息切れせずに長く続けられるよう,要は「時間の使い方の選択」「手抜きやわりきり」も戦略です。日常の行動にあたる「点」と,人生という「線」につながりをもたせ,まずは今年を豊かにするように自分の時間の使い方を考えてみましょう。
≪行動傾向を知り,工夫する≫
仕事や日常で,つい時間が経っている状況を振り返りましょう。集中でき,捗ることはどのようなことですか。リラックスのためなら良いのですが,反対にむやみに時間を使っていることはありませんか?ネットやTVを見続ける,SNSを頻繁に確認,時間や量などの目標を決めずに取り組む,などです。
また,気乗りしない事に取り組む時は,着手するまでに無意識に迂回行動をとることがあります。
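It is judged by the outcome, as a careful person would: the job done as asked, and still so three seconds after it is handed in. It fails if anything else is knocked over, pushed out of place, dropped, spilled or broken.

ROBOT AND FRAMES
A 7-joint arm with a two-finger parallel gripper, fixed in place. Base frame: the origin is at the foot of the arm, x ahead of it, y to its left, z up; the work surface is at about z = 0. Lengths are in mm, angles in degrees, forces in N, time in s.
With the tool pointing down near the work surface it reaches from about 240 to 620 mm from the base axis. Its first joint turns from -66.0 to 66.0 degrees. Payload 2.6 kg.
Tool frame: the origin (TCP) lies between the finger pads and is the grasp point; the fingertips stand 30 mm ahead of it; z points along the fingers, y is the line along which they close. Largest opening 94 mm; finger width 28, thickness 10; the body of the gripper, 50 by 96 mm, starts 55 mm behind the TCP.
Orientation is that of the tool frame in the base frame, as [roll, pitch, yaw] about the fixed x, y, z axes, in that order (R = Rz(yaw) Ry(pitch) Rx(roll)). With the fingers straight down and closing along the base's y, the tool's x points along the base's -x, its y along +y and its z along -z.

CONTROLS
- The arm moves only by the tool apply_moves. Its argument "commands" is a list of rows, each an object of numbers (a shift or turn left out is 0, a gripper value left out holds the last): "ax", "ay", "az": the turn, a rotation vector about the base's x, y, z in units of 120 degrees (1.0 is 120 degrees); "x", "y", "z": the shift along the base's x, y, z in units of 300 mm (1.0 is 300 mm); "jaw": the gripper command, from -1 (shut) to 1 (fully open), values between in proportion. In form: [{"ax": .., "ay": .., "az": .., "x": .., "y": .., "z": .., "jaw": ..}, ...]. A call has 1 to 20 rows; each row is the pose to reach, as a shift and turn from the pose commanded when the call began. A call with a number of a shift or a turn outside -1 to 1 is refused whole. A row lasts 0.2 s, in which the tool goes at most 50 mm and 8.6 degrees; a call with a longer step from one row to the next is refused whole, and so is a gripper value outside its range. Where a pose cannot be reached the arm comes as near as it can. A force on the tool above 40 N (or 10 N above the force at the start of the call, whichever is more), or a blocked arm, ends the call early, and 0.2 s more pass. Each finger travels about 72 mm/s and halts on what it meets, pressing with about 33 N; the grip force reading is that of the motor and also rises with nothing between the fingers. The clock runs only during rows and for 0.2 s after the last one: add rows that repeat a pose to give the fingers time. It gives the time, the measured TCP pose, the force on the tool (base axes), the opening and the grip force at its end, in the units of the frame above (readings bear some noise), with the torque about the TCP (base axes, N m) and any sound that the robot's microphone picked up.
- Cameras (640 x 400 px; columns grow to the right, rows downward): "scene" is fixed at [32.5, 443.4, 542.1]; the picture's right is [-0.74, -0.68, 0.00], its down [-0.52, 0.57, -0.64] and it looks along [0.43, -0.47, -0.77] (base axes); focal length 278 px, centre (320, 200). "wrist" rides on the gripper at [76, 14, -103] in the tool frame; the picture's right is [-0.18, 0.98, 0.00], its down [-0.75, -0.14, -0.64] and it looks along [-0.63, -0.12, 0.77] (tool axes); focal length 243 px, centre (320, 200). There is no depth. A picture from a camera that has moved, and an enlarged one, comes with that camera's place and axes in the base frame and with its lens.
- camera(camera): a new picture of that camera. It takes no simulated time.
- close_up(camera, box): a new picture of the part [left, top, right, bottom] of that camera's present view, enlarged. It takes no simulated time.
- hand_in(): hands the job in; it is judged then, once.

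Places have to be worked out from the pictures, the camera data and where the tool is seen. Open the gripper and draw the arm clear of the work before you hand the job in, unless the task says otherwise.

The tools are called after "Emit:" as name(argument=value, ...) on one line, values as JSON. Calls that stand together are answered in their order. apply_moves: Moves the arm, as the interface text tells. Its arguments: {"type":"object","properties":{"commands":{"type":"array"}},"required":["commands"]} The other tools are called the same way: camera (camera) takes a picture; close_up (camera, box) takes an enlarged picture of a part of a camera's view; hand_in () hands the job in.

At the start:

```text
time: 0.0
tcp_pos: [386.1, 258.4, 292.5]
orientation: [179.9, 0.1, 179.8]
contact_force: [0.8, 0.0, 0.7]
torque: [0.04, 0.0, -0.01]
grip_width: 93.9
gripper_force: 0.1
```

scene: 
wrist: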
例えば,「よし,宿題するぞ!」と思っても,机を片付け始め,きれいにした机で他の資料を読むといったことです。私はパソコンに向かって仕事をすることが多いため,息抜きの時つい,ネットで情報を見てしまうのを自覚しています。はたと気づいた時は時刻をすぐに確認し,区切りの時間を決めます。
≪ワーク,ライフ,両立≫
【ワーク】業務の仕方は自分が一番知っているからこそ,自分が管理することです。最近では短時間勤務の方が,正規の時間より早く帰っても業務量を維持する事例も見られ,職場や本人の工夫次第で時間当たりの業務を効率化する余地はありそうです。ここでは「自分の業務時間を5%圧縮する」と考えてみましょう。8時間勤務の場合,〔60分×8時間/日×0.05=〕24分/日です。週5日勤務では2時間/週に相当します。この時間を業務や新しいことの学習,メンバーとの業務連携,重要事項への着手に利用できそうです。
また,圧縮した部分も「この仕事は私がするべき業務か?」「レベルアップするには?」という視点で見て,他者と分担するとか,上司と話し合うことがあるかもしれません。
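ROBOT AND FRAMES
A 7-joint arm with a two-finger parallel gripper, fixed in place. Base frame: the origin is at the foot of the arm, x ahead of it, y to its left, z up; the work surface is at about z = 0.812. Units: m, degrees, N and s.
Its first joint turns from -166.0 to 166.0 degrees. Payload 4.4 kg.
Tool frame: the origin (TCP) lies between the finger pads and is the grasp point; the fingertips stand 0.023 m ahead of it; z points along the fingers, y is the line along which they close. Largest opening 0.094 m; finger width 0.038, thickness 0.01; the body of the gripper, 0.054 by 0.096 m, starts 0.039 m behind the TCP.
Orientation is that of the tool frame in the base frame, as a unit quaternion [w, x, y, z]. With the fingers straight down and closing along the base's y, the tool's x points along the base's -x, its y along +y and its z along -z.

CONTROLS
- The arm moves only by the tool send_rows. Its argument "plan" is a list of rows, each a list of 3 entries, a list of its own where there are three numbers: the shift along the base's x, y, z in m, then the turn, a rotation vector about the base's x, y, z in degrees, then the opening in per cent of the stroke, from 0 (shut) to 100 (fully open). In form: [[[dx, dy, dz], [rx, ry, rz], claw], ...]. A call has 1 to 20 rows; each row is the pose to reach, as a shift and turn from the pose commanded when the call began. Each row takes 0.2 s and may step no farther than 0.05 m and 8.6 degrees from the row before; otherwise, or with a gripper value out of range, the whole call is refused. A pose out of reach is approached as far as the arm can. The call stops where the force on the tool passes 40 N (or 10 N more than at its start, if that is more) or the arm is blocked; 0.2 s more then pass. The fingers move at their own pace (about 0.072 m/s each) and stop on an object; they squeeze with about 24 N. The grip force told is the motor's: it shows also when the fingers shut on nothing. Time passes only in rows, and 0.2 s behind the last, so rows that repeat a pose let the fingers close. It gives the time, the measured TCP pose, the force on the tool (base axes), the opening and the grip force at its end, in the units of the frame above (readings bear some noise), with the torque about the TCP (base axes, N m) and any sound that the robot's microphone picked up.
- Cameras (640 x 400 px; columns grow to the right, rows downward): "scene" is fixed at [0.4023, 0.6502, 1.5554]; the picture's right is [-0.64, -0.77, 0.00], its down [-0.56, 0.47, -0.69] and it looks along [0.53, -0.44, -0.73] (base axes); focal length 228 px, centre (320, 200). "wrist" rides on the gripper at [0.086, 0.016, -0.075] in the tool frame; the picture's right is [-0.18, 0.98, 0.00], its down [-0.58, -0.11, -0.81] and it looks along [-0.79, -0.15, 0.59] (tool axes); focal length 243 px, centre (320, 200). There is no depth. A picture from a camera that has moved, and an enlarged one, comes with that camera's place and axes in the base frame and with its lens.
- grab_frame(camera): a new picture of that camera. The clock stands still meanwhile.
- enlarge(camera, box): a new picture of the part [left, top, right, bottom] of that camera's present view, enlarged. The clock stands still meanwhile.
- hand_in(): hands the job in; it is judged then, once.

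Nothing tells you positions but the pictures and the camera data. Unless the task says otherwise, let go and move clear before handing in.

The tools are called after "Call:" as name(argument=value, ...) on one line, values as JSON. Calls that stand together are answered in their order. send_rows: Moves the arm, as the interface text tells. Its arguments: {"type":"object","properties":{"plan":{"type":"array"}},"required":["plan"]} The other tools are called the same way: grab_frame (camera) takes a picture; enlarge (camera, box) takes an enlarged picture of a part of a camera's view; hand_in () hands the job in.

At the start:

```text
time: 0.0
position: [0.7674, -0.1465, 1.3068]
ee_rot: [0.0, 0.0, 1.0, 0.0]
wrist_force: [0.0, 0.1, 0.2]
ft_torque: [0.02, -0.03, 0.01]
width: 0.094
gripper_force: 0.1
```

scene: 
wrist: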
【ライフ,両立】「私が取り組みたいこと」は,優先して時間確保することです。取りたい休暇は計画的に取得し,数時間の確保でも〇日の夜,と具体的に決めます。有給休暇は貯金のごとく「有事のためにできるだけ使わない」と思いがちですが,年に数回,自分のために時間を使うことは価値ある使い方です。また,こだわりはどうしても手放せないことだけにしましょう。家事を主に担う人は,パートナーの食器の片づけも,洗濯物の干し方も,ごみの捨て方も,あれもそれも気に入らない,と思うかもしれません。でも,「協働」生活ですから,見方を変えていいところがあるはずです。「まあ,いいか」と思えそうな事から試してみませんか。自分がしなくて済む分ありがたいな,と思えれば成功です。子供には手作りで食事をさせたいと料理に時間をかけ,睡眠時間が減って子供に当たり散らしてしまっては元も子もなくなりますので,便利なものは取り入れ,毎日こだわらなくていいのです。家事代行もとても助かります。それでもこだわりたいなら,「自分がする」と「選択」していることを覚悟するのです。
≪「キッチリ」ではなく「目安」≫
決めたからといって,時間通り進めることにこだわることは,時間に縛られることになります。「30分と決めたのに終わらなかった」と思わず,過ぎてもOK。30分でできたことを認め,できる量を知り,自分のデータを蓄積して今後の行動管理に役立てていきましょう。
タイムマネジメントは「時間という資源を戦略的に活用し,人生を創る能力」です。充実し,周りの人達にも豊かさをおすそ分けできる一年となりますことをお祈りしています。